◆ Source text ◆

____________

本発明は、発電技術に関し、特に圧電素子を用いた風力発電技術に関する。
近年、二酸化炭素削減等の観点より、自然環境からエネルギーを取り出すエネルギーハーベスト(環境発電)が注目されている。エネルギーハーベストの一つに、例えば、風力から電力を取り出す風力発電がある。風車を利用して風力から電力を取り出す発電装置等の風力発電装置は、一般に、構造が複雑かつ部品点数も多く、またメンテナンス要素も多い。
そこで、構造が比較的簡単であり、かつメンテナンスが容易な風力発電装置として、以下のような、圧電素子を利用して風力から電力を取り出す発電装置が提案されている。
特許文献1には、圧電素子を保持する振動板の端部に渦発生部材が設けられた発電装置が開示されている。この発電装置は、風を受けた際に、渦発生部材により渦を発生させて振動板の端部を自由端として振動板を屈曲振動させ、その振動エネルギーを圧電素子で電気エネルギーに変換する。
また、特許文献2には、圧電素子を保持する振動板の先端に吹き流し部材が取り付けられた発電装置が開示されている。この発電装置は、風を受けた際に、吹き流し部材が吹き流され、これにより振動板の先端を自由端とする振動板の屈曲振動が助勢され、その振動エネルギーを圧電素子で電気エネルギーに変換する。
特開平11−303726号公報 特開2009−24583号公報
しかしながら、特許文献1に記載の発電装置は、振動板の端部に渦発生部材を設ける必要がある。また、振動板を効率よく振動させるためには、カルマン渦を発生させる必要がある。つまり、カルマン渦の発生条件を満たす風を受けた場合にしか、振動板を効率よく振動させることができず、風の利用効率が悪い。さらに、振動板の後方にカルマン渦のためのスペースが必要になる。

____________

◆ Data segment ◆

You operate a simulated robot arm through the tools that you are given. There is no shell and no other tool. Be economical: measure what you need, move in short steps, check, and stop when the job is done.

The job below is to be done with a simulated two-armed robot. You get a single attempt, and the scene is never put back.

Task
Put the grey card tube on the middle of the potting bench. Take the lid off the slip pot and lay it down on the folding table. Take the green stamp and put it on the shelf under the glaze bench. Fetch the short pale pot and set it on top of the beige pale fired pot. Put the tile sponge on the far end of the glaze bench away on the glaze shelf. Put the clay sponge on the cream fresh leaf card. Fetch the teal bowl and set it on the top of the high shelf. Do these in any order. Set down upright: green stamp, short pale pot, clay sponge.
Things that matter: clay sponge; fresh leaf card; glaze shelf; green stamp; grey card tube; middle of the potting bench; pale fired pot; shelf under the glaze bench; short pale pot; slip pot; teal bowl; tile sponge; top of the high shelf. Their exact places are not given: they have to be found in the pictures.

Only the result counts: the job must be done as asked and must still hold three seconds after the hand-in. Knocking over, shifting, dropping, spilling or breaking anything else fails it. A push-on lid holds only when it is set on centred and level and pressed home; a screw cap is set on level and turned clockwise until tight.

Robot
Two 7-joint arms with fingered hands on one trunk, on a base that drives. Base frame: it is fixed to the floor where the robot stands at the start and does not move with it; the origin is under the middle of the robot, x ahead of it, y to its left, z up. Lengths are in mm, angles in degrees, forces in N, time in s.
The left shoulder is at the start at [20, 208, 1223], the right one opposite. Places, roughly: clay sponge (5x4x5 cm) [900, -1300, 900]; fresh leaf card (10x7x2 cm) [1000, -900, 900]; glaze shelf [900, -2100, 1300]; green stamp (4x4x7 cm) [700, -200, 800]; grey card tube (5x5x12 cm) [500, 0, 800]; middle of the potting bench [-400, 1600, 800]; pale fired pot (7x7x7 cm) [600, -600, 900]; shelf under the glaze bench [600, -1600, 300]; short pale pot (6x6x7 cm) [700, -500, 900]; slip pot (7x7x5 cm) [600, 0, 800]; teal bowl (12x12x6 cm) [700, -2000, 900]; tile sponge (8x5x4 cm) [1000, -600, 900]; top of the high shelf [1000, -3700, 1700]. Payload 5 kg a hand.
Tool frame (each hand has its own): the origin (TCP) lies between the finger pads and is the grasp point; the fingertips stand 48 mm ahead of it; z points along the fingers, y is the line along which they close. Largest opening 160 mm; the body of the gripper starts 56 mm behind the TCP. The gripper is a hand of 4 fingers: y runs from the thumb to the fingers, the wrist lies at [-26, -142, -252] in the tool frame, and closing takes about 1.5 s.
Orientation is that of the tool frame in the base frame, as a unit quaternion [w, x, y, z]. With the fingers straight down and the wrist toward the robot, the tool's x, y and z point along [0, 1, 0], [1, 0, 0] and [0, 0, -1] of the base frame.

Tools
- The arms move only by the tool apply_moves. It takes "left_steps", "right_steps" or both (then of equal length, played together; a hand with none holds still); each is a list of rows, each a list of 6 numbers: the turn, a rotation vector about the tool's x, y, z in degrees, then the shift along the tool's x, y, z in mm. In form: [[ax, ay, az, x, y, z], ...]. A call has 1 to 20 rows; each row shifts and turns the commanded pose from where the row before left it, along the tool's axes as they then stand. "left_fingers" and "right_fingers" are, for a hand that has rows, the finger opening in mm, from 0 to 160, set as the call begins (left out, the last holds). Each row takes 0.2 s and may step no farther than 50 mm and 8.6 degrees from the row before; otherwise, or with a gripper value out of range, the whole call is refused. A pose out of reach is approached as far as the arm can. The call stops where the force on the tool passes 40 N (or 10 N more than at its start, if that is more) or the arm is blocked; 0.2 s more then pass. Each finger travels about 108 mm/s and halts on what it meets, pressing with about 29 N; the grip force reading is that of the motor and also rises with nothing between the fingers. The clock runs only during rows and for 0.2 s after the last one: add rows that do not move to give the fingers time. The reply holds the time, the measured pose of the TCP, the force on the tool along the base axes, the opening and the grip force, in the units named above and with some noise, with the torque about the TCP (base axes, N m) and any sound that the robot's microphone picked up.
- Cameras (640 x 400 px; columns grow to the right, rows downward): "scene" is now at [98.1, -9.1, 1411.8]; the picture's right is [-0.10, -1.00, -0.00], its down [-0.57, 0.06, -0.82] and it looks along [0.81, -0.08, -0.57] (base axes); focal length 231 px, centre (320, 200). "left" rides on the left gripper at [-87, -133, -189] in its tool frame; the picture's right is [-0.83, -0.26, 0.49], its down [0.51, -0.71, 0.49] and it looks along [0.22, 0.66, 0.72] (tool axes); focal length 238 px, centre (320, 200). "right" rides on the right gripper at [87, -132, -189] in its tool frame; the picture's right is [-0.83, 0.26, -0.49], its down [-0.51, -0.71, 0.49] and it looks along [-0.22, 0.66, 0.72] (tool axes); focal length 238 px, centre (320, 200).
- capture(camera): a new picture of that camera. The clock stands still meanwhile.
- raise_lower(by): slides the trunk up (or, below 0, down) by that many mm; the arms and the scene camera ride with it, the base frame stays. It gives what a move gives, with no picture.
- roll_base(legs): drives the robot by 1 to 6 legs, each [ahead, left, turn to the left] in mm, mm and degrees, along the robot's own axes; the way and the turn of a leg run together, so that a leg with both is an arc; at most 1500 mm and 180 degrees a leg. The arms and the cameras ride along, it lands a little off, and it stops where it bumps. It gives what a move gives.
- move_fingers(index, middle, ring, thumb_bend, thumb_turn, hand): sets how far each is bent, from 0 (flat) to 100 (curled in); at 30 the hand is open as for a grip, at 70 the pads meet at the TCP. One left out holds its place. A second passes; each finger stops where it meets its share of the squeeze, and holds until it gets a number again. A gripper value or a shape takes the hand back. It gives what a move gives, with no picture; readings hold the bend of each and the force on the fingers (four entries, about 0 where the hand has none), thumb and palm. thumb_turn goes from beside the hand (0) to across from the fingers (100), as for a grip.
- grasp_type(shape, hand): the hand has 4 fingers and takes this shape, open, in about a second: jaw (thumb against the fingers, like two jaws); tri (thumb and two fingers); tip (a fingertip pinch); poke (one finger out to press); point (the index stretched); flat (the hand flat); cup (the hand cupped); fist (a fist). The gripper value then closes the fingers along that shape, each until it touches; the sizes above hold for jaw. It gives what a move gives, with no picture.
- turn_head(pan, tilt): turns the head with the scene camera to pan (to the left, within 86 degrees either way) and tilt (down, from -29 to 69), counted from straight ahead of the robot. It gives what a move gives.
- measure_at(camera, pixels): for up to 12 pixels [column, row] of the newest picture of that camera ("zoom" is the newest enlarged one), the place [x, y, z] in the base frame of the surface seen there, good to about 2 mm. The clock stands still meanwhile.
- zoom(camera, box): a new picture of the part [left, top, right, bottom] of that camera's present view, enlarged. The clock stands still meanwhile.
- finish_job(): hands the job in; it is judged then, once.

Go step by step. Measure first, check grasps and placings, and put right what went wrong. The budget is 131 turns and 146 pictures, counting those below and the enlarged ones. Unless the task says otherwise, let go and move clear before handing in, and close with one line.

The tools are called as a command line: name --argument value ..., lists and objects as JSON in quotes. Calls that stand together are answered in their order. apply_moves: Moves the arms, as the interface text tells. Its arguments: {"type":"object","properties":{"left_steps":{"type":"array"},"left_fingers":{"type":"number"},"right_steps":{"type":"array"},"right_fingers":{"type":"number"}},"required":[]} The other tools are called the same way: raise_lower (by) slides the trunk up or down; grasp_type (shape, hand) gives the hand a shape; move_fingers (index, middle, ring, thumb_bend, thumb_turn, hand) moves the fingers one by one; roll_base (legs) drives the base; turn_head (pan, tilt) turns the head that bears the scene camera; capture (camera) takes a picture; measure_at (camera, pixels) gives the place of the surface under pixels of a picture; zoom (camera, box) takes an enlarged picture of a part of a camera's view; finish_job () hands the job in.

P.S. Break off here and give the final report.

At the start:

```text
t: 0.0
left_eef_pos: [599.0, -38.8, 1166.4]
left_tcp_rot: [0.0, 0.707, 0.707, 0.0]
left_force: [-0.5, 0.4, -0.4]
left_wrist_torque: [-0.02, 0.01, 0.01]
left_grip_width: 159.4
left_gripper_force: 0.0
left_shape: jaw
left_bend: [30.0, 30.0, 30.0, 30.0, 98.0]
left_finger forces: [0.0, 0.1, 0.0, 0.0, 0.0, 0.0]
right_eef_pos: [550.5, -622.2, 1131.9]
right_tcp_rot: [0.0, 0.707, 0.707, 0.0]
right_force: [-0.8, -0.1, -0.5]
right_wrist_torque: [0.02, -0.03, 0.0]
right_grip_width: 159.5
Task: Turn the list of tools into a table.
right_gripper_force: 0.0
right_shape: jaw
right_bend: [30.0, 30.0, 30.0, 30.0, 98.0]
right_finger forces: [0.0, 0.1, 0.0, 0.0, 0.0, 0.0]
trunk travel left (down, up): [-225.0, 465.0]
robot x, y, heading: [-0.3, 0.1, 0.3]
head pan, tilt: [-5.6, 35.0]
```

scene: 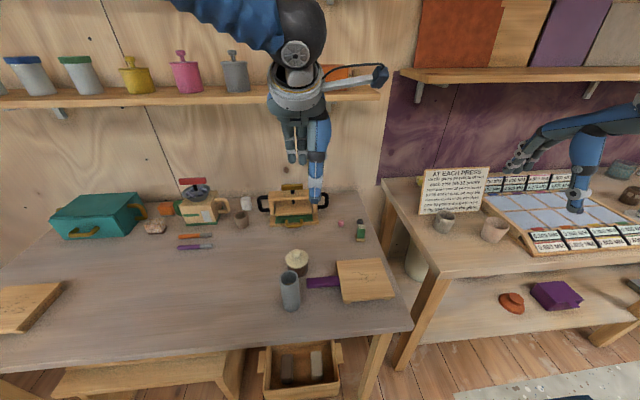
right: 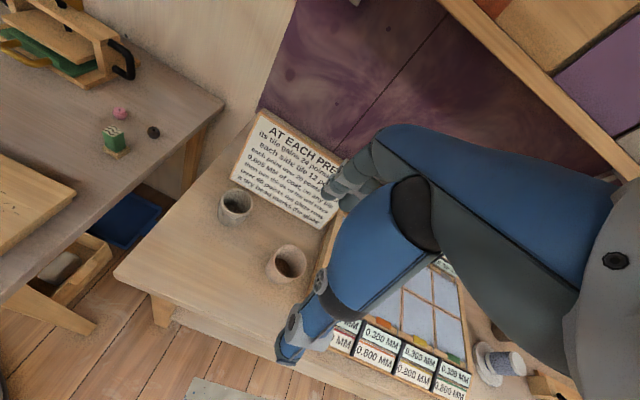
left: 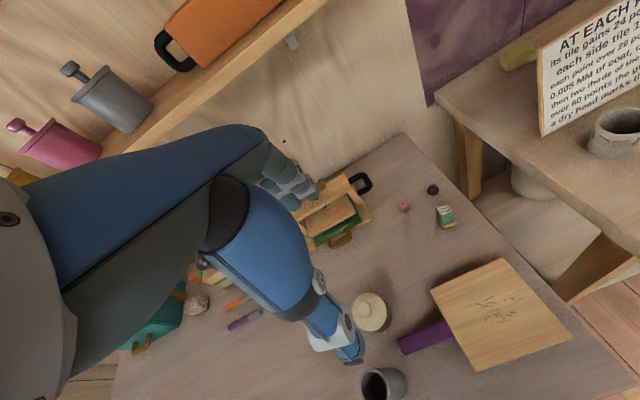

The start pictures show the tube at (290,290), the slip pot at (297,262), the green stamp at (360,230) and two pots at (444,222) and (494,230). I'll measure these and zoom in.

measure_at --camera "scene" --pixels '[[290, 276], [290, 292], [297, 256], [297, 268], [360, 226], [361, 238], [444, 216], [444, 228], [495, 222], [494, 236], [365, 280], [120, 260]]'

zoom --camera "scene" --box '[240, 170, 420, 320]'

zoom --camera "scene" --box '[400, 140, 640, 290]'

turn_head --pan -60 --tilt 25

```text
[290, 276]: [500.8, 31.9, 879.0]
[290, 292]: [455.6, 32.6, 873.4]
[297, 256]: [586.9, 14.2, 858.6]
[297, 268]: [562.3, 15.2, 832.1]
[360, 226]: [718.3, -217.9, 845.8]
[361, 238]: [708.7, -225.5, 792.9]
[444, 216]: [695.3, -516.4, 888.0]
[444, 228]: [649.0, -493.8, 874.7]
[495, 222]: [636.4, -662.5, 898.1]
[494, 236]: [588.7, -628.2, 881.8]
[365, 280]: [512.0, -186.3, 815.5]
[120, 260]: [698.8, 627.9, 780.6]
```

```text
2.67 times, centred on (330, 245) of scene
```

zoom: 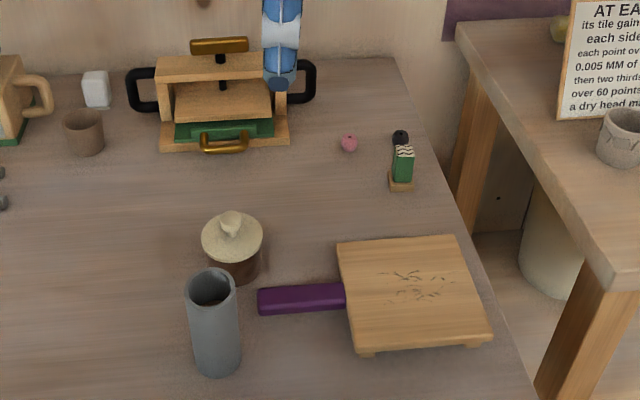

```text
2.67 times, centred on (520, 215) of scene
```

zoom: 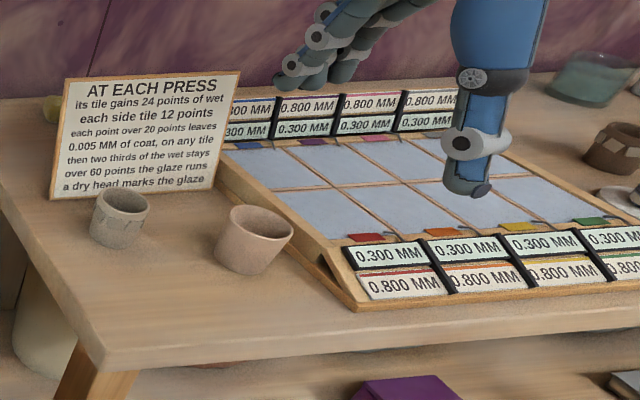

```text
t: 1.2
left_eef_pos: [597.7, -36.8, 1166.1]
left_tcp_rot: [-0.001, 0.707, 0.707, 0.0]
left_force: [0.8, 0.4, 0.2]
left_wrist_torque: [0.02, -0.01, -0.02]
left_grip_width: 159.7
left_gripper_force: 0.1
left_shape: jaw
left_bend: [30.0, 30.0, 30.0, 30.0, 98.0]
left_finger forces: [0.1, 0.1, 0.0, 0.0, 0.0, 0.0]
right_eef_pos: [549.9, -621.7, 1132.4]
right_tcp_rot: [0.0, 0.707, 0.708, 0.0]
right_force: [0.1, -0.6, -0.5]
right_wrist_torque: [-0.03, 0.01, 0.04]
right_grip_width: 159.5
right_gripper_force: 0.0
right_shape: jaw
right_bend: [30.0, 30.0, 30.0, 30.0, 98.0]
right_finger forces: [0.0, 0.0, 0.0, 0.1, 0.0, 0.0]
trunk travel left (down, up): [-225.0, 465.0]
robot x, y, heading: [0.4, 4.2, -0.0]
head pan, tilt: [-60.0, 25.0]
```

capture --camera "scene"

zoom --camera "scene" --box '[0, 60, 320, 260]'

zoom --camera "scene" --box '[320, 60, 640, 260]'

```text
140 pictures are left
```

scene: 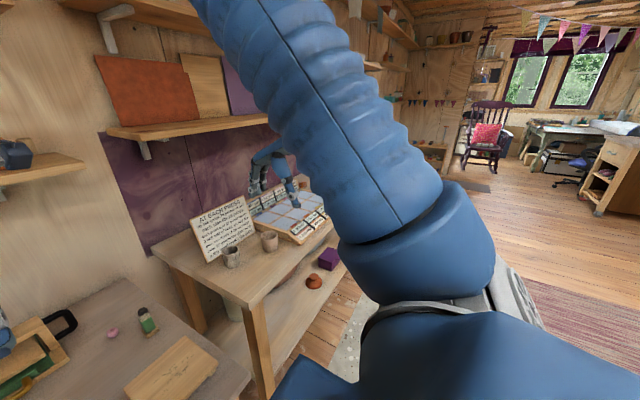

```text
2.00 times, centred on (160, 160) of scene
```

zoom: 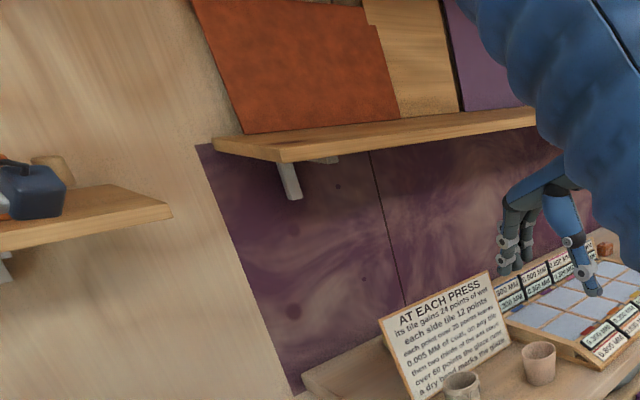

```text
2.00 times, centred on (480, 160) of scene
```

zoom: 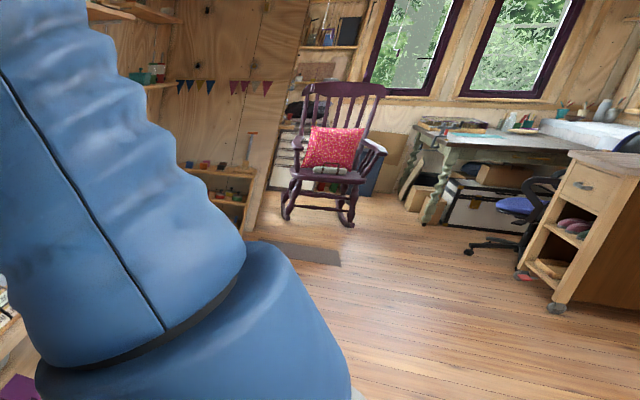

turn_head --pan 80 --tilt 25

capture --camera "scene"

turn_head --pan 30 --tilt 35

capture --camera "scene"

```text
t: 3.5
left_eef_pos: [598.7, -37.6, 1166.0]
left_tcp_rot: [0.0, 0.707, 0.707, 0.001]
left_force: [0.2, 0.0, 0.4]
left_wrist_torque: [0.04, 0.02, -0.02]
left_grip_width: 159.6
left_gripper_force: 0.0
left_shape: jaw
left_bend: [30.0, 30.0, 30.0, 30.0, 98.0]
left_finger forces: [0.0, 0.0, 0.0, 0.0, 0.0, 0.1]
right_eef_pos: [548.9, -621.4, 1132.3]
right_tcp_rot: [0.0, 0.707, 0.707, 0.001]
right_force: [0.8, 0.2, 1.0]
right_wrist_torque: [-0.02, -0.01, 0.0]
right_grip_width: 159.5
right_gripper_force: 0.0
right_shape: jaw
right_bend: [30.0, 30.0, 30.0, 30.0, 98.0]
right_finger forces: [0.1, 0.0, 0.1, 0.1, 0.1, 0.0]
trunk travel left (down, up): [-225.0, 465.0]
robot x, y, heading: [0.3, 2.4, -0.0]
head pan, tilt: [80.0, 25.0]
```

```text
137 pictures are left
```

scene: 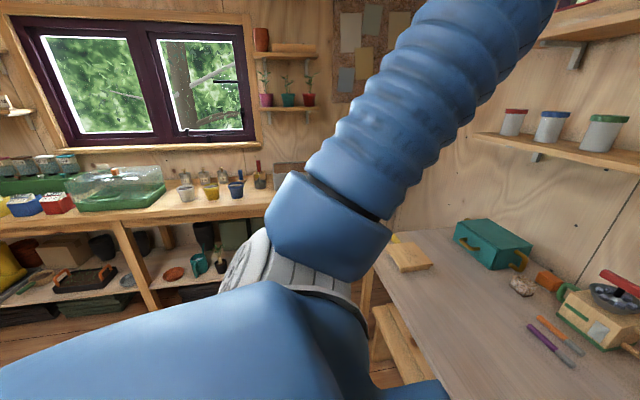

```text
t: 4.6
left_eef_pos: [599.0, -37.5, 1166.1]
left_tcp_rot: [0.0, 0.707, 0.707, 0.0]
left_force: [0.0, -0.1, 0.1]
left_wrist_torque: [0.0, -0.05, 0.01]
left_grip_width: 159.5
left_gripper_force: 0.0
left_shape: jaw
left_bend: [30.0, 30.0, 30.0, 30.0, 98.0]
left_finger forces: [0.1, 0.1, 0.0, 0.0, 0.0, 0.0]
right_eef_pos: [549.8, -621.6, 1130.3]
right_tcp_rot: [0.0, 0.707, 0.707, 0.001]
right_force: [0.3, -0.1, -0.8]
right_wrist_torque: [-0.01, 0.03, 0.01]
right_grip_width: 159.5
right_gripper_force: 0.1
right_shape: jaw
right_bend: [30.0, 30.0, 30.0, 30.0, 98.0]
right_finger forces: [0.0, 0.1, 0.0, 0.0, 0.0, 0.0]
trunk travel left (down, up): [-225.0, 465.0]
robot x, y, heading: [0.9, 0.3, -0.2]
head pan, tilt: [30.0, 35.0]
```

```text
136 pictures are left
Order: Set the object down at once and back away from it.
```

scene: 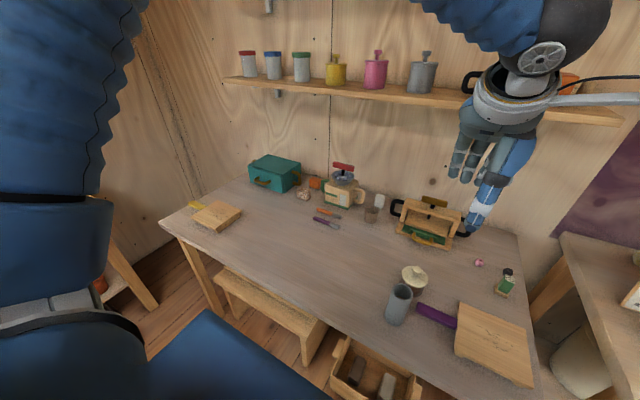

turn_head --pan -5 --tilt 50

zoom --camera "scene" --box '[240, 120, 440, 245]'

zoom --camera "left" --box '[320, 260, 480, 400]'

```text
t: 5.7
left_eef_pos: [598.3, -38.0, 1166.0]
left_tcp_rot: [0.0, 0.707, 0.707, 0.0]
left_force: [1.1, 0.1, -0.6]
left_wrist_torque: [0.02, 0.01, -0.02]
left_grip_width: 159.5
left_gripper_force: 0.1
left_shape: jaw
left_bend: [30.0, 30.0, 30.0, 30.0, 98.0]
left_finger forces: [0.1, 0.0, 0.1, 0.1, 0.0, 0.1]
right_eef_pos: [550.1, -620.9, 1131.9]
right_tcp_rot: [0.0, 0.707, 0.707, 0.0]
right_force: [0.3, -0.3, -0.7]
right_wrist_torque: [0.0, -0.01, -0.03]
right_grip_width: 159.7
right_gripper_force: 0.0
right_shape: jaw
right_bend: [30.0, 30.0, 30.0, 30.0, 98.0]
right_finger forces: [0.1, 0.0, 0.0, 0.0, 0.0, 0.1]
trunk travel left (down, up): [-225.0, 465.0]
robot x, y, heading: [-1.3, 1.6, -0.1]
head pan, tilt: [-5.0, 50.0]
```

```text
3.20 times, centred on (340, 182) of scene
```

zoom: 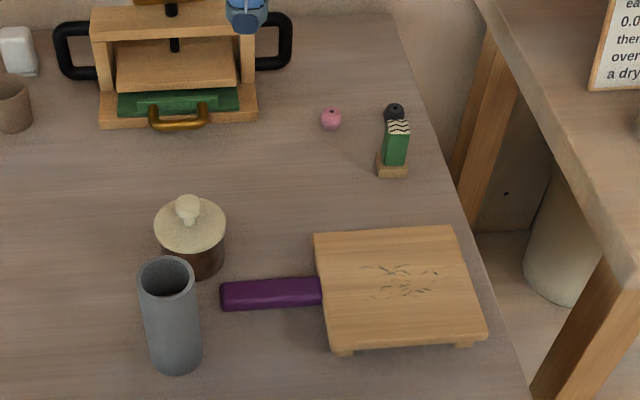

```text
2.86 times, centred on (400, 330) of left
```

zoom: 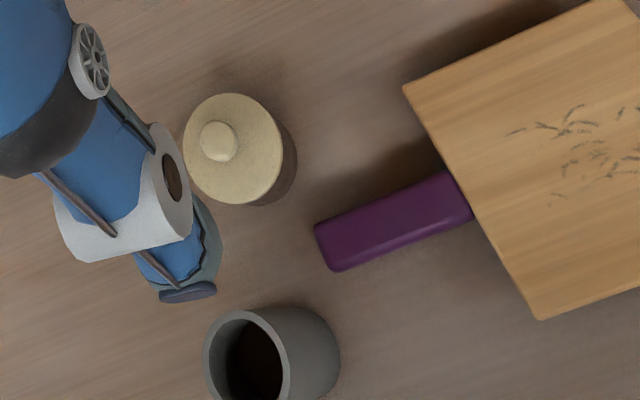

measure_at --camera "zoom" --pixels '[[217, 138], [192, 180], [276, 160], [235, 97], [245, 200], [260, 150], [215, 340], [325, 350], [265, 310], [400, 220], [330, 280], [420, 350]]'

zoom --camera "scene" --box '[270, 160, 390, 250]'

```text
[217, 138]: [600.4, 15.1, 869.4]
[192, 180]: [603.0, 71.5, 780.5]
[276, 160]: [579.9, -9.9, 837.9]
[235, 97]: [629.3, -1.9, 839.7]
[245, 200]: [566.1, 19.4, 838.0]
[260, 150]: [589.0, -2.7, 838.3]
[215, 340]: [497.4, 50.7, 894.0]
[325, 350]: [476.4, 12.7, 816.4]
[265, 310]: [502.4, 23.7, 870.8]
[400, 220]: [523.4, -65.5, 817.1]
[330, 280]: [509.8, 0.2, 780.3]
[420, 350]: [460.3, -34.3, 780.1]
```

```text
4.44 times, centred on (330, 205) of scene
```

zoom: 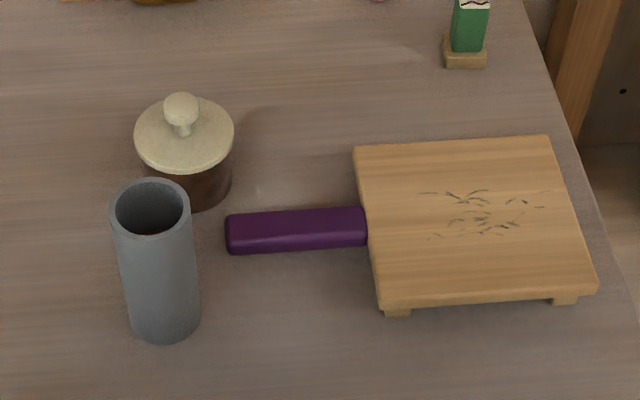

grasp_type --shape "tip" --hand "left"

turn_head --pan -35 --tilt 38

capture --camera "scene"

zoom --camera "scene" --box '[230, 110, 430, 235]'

____________

◆ Given exercise ◆
Carry the source text on from its last sentence.

◆ Answer to the exercise ◆
また、特許文献2に記載の発電装置は、振動板の先端に、風を受けて吹き流れる吹き流し部材を設ける必要がある。また、この吹き流し部材のために、この発電装置には広い設置スペースが必要である。
本発明は上記事情に鑑みてなされたものであり、本発明の目的は、風を効率よく利用して安定な電力を供給でき、かつ省スペースな風力発電技術を提供することにある。
上記課題を解決するために、本発明は、ハーモニカ、アコーディオン等で用いられるフリーリード(自由簧)の原理を利用する。そして、風を受けて振動するリードに固着された圧電素子で、この振動エネルギーを電気エネルギーに変換する。
例えば、本発明は、風力を利用して発電する発電装置であって、
窓が形成されたプレートと、
一方の端部が前記プレートに固定され、前記風力により振動して、他方の端部が前記窓内を出入するリードと、
前記リードに固着された圧電素子と、を有する。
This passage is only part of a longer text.